Friday 19 June 2015

Movie Review: Bride Wars (2009)


A brain dead comedy about best friends who become worst enemies and competing brides-to-be, Bride Wars is a monumental embarrassment.

In New York City, Liv (Kate Hudson) and Emma (Anne Hathaway) have been friends since childhood. As young girls they witnessed the perfect June wedding at the Plaza Hotel, and so they grew up with the common dream of getting married at the Plaza in June. Now Liv is a high-powered, highly-paid lawyer, and Emma is a humble school teacher, but despite their personality differences they remain best friends.

Their boyfriends propose around the same time, but a mix-up at the office of wedding planner Marion St. Claire (Candice Bergen) means that both their weddings are booked at the same day on the same hour. Liv and Emma both refuse to give up the date and then turn against each other, working hard to sabotage the competing wedding as their big day approaches.

The kind of film that gives chick flicks a really bad name, Bride Wars is a miserable excuse for entertainment. Directed by Gary Winick, this is an unfunny, unintelligent film, catering to women's most base instincts. From the fantasy dream of the perfect wedding to the cattiness of destroying a life-long friendship over trivialities, Bride Wars offers nothing but a bad, witless exercise in vacuous, self-obsessed behaviour.

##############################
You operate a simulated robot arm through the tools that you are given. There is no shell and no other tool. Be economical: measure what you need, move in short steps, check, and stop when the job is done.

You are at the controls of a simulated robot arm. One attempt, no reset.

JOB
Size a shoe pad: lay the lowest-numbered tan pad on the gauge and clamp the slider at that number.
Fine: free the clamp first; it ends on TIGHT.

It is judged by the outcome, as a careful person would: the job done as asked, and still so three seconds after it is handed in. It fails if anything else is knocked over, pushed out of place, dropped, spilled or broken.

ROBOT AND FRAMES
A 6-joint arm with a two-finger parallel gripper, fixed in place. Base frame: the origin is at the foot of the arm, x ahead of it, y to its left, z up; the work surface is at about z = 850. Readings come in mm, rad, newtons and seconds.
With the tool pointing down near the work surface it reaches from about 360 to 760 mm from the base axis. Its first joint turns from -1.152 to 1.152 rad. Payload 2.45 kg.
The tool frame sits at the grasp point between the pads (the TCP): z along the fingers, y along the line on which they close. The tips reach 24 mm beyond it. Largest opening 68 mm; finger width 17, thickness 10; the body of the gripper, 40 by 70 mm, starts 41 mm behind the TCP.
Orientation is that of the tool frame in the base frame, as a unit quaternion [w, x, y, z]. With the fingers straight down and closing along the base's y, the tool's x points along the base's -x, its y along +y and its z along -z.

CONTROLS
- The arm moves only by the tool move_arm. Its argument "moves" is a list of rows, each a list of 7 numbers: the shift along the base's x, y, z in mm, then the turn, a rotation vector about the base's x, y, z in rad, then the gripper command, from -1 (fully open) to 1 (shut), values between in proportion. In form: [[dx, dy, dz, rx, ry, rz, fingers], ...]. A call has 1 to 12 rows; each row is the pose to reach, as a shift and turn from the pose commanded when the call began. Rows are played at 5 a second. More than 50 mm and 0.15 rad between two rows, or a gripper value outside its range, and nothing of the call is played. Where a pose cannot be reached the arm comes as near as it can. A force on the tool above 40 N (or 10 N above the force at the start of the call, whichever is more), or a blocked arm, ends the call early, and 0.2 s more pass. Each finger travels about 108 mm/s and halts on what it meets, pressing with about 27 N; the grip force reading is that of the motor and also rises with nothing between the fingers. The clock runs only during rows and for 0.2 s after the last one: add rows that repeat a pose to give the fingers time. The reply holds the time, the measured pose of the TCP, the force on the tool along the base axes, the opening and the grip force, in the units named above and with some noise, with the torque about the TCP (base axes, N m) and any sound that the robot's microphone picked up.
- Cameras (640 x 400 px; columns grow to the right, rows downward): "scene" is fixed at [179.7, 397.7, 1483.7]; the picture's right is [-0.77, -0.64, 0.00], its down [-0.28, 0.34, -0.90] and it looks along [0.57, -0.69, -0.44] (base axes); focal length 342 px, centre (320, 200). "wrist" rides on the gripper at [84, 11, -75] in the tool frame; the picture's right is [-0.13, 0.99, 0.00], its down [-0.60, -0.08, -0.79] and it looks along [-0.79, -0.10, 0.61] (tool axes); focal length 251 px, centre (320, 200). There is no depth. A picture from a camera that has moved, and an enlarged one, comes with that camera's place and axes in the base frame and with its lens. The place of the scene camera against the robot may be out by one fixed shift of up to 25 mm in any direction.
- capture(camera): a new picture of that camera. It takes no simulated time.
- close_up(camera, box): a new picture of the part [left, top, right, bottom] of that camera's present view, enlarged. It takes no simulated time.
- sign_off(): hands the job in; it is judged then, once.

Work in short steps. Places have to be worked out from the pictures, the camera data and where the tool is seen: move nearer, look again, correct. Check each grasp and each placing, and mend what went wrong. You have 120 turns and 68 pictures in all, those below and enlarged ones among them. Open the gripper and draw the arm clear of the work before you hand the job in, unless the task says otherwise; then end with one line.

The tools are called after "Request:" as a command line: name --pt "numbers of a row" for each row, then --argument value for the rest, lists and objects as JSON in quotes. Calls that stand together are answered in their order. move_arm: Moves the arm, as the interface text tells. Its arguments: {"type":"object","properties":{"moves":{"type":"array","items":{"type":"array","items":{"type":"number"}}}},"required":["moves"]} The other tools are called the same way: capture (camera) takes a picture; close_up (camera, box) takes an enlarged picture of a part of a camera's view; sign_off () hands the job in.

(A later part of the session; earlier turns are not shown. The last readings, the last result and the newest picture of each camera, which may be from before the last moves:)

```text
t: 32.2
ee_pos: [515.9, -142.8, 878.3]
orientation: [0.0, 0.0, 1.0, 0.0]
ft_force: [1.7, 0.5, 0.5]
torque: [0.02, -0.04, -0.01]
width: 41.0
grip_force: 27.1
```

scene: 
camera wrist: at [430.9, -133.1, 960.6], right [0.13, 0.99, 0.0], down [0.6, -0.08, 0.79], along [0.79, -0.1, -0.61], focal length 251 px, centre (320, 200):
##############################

And very little of it is funny. There is maybe one laugh in the still too long 89 minutes of running time, as the film quickly disintegrates into two women one-upping each other with stupid pranks. Liv sabotages Emma's pre-wedding sun-tan skin tone into traffic-cone orange. Emma sabotages Liv's pre-wedding hair colour into a blonde-and-blue disaster. Emma gate-crashes Liv's bacherolette party. Liv spreads a rumour that Emma is pregnant. Winick delivers all the antics with the subtlety of a rusted mechanical bull.

The extent of character development stops at the icy Liv learning to be more vulnerable and the meek Emma learning to be more assertive. Anne Hathaway deals with the thin material as best as she can, and often she single-handedly tries to pull the film out of the gutter, to no avail. Kate Hudson's level of comfort is unfortunately much more aligned with the mindless fare on offer. Candice Bergen not only suffers the indignity of having to appear in the film, but offers up useless narration just to make matters worse. The men who stand around and do next to nothing as the brides wage war include Chris Pratt, Bryan Greenberg and Steve Howey.

Crude and dull, Bride Wars is a lot of noise on an unnecessary front.